While Life of the Party and an earlier independent album, Bandera, established Robison as an underground Texas favorite, he has yet to break into mainstream country radio. Videos for "Barlight" and "My Hometown" received airplay on CMT, but the singles peaked in the 60s on the Billboard country chart. Robison has not compromised his musical approach to meet the expectations of Nashville or country radio. During the annual Country Radio Seminar in 1999, he sassed an unruly industry crowd, first ribbing them during his performance then adding, "I hope I haven't offended y'all, but those of you who know me know I don't give a s**t anyway."

Still, with Step Right Up, he is poised to expand his audience. Robison assumed production duties this time around, working with Sony executive Blake Chancey instead of with longtime producer Lloyd Maines (father of Natalie Maines). Though he took the same approach as always, cutting most of the album in Texas, Robison says the final product is "sonically a little bit easier to swallow."

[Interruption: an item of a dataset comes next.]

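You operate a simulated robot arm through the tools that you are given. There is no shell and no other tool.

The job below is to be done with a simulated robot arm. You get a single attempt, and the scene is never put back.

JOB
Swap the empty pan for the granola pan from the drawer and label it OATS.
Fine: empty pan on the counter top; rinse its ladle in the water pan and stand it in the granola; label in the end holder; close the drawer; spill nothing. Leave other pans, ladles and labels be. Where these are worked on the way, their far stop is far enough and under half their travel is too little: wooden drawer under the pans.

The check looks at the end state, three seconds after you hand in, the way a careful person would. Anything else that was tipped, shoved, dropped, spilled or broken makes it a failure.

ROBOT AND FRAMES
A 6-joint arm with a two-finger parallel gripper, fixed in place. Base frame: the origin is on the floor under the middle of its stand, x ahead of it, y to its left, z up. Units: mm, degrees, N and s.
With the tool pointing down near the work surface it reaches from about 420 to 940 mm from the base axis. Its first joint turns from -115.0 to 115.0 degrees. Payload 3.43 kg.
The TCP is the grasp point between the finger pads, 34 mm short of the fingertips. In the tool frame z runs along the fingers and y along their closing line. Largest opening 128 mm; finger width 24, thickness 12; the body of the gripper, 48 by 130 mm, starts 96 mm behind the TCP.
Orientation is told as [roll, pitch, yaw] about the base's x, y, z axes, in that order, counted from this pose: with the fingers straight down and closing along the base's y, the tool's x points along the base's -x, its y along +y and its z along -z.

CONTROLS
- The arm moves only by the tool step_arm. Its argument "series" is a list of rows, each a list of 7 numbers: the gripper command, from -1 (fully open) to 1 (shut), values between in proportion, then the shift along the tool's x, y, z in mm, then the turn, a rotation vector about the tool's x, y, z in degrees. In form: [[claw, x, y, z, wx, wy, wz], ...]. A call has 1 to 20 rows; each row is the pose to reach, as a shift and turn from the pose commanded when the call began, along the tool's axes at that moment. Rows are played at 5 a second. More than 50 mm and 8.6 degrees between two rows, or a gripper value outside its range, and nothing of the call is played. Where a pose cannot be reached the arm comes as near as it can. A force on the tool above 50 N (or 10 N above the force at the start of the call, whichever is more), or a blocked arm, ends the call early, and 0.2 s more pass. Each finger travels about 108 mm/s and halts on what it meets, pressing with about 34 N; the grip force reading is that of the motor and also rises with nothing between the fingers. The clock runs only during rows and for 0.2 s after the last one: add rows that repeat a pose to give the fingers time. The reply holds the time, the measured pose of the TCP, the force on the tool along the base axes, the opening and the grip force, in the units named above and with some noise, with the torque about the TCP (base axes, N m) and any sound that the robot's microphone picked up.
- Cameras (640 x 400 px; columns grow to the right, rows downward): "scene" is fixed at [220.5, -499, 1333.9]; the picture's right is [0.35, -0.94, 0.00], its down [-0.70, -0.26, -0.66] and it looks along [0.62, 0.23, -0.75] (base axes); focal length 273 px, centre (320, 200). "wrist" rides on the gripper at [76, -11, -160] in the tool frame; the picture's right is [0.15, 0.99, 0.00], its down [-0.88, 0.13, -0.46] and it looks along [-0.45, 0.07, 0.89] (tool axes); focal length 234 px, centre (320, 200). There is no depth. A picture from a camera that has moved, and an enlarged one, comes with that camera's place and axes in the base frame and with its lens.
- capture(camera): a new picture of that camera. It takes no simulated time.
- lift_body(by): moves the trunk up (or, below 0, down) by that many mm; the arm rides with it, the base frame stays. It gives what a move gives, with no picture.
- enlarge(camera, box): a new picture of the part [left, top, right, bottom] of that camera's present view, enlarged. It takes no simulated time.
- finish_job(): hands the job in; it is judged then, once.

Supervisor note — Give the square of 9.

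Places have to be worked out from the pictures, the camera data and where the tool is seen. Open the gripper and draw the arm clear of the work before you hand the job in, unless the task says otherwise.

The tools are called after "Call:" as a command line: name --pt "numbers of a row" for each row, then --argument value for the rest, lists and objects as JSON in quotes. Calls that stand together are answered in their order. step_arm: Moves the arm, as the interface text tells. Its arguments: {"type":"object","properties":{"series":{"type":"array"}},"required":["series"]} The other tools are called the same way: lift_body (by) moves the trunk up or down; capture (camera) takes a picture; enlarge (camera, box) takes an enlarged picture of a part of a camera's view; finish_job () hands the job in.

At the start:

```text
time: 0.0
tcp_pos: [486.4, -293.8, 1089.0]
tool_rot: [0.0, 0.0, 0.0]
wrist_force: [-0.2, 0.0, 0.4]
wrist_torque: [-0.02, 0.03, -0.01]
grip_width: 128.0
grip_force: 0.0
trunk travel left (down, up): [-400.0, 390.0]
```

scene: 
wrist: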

"I recorded things exactly how I would whether or not radio was a part of it, but in the mixing process you mix it to where it's not as edgy," he says. "You definitely compromise that way because when you have all these beautifully produced songs in a row on the radio and you hear one that's sort of rough, it's definitely going to stick out."

At press time, the lead single, "I Want You Bad," is close to cracking the Top 40, and the comedic music video has a broad appeal with appearances by Robison's actor friends D.B. Sweeney and Adrian Pasdar (Maines' husband).

"Texas has become this real destination of the Hollywood crowd now," Robison explains. "It seems like every week Quentin Tarantino or somebody else will come to one of my shows, so I've just gotten to be friends with all these people. I just like being able to appeal to the most common of folk and the Hollywood folk, too. I feel like I'm doing something right."